Insight

The Broad Implications of the Newly Invalid US-EU Data Pact

Exposure to lawsuits from data breaches and other failures to protect privacy are part and parcel of digital commerce. For global companies, the exposure of lawsuits in multiple jurisdictions with differing standards is a potential impediment to the free-flow of data and effective global competition. Unfortunately, the European Court of Justice (ECJ), the highest European court, has thrown a wrench in the system by invalidating the “Safe Harbor Provision,” which granted free flow of information between the U.S. and the Europe.

The EU Court’s decision puts transatlantic digital trade into turmoil. For the thousands of U.S. businesses and the millions of jobs that rely on this agreement as a means of moving information, this development will be costly. But more importantly, the ECJ has just taken a massive step towards balkanizing the Internet and freezing digital competition.
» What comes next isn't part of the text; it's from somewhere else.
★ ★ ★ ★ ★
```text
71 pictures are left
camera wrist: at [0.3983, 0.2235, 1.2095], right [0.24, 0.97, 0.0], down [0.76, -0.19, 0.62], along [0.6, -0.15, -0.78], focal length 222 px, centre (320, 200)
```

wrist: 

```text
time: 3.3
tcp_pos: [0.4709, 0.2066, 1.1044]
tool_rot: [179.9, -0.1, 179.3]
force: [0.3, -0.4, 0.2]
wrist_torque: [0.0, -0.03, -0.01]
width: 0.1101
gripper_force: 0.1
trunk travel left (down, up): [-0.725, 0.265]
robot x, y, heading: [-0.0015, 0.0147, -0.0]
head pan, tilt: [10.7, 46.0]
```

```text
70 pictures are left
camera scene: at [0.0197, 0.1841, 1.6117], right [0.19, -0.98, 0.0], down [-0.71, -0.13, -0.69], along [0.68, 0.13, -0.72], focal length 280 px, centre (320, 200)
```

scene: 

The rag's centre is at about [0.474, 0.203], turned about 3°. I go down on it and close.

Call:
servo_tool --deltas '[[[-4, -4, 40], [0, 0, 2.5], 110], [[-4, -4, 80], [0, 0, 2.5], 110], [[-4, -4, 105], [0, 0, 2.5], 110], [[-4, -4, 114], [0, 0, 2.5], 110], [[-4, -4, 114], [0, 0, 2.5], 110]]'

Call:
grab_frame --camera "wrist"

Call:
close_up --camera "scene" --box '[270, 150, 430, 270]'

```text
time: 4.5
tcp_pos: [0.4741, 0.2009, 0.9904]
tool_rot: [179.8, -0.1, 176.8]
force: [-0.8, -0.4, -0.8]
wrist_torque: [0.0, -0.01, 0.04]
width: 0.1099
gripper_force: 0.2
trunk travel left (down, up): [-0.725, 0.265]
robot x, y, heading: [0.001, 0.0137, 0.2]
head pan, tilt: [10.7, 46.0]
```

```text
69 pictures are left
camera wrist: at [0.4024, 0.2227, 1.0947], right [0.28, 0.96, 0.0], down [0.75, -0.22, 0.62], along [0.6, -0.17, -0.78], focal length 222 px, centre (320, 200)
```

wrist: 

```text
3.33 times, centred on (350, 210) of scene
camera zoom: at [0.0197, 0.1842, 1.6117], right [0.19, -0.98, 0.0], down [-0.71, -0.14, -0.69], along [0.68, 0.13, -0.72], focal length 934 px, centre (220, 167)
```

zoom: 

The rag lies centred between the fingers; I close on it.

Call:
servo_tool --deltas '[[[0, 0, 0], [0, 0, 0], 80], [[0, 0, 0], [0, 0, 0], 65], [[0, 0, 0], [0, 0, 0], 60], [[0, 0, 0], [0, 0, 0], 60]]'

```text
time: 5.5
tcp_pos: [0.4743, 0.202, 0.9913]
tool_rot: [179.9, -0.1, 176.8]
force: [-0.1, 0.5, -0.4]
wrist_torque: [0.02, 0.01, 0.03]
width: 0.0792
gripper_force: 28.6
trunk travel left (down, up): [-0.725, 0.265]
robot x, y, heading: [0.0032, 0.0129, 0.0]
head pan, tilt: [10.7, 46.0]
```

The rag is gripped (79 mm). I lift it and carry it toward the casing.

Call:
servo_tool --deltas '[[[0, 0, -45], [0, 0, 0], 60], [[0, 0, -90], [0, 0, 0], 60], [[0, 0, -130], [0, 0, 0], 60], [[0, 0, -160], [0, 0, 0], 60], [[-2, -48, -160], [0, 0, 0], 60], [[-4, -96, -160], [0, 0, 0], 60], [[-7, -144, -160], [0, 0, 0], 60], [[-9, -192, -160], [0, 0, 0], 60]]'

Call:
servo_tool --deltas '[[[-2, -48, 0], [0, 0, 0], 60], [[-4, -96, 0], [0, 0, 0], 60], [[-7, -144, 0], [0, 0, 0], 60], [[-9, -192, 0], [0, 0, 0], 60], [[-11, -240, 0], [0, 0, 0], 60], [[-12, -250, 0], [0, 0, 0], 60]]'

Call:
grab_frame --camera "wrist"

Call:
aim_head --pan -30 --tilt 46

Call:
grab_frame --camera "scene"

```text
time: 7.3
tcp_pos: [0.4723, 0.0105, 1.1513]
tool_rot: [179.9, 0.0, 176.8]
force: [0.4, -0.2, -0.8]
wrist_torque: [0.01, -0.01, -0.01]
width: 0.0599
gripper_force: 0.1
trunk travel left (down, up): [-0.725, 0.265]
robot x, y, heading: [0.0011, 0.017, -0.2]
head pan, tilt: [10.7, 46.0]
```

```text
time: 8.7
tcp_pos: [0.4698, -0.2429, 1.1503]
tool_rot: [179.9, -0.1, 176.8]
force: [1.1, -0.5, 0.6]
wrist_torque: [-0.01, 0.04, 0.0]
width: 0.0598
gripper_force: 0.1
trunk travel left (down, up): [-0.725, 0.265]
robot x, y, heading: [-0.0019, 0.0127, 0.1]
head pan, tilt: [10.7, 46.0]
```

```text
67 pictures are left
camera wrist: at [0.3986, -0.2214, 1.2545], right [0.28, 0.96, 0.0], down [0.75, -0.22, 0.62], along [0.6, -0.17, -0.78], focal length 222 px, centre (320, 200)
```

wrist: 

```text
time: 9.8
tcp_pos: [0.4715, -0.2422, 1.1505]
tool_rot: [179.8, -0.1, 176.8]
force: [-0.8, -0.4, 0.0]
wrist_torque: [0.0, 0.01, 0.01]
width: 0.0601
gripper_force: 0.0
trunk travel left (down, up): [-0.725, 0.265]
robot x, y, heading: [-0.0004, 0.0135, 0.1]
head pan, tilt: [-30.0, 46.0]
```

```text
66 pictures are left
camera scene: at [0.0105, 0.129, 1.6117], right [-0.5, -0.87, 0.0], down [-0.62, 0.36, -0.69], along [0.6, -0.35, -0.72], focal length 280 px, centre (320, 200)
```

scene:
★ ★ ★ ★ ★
What is the “Safe Harbor Provision?”

In 1995, the European Economic Area (EEA), which included the 28 EU Member States, established a legal framework for privacy and cross-border data transfers, which limited European data from being transferred to the United States. From 1998 to 2000, the European Union worked with the U.S. to hammer out the Safe Harbor provision, allowing companies to transfer information in and out of the EEA without fear of European lawsuits. Up until yesterday, U.S. companies could self-certify through the U.S.-EU Safe Harbor program administered by the Department of Commerce. Over 4,000 companies self-certified through this program, including the largest players in the Internet ecosystem, as well as small and medium sized companies that have a presence in Europe.

What Happened and What’s Next

The Court offered a litany of reasons for the decision, but failed to provide guidance on a way forward. One concern of the ECJ is that the Safe Harbor program ultimately compromises “the essence of the fundamental right to effective judicial protection.” This issue could be addressed by legislation that allows for these cases to be brought in U.S. courts. The ECJ also said that the program doesn’t protect “the essence of the fundamental right to respect for private life.” Given that, it is unclear that any privacy regime, other than those directly copying the EU, would actually suffice to protect this right in the eyes of the courts.

As a practical matter, this means that U.S. companies will have to localize data on European servers and limit transfers of data between the U.S. and the EU, thus fracturing the open Internet. This will also ensure that the biggest players in the tech economy remain at the top without competition from newcomers since the compliance costs of this new and complicated legal regime will hinder startups.

The impact on digital trade is sure to be significant. In 2012, the U.S. exported “$140.6 billion worth of digitally deliverable services to the EU and imported $86.3 billion worth,” for a total of $227 billion. As a result of the court case, all of the services enabled by cross-border data flows will become more expensive. U.S. companies that connect to offices in Europe or have research networks in the region will have to adjust. The free flow of data enabled by the Safe Harbor allows geographically diverse businesses to source supply chains that span the Atlantic, but now this task just became even more costly. European businesses may even be compelled to remove information from U.S.-owned cloud services, even if that information resides on European soil.

The court decision also just placed a massive strain on broader trade agreements between the two economic powerhouses. The United States and the EU account for a third of all world trade and nearly half of global economic output, while 13 million U.S. jobs depend on this trade and investment.

Yesterday’s court decision is bad news for  everyone.  The Internet has been a positive economic and social force because of its openness, but the court decision just took everyone a step back. While digital trade will surely suffer, this case might just be a prelude to the new privacy law that EU regulators are readying. Considering the line of bad policy coming out of the EU, what is coming next might be even worse.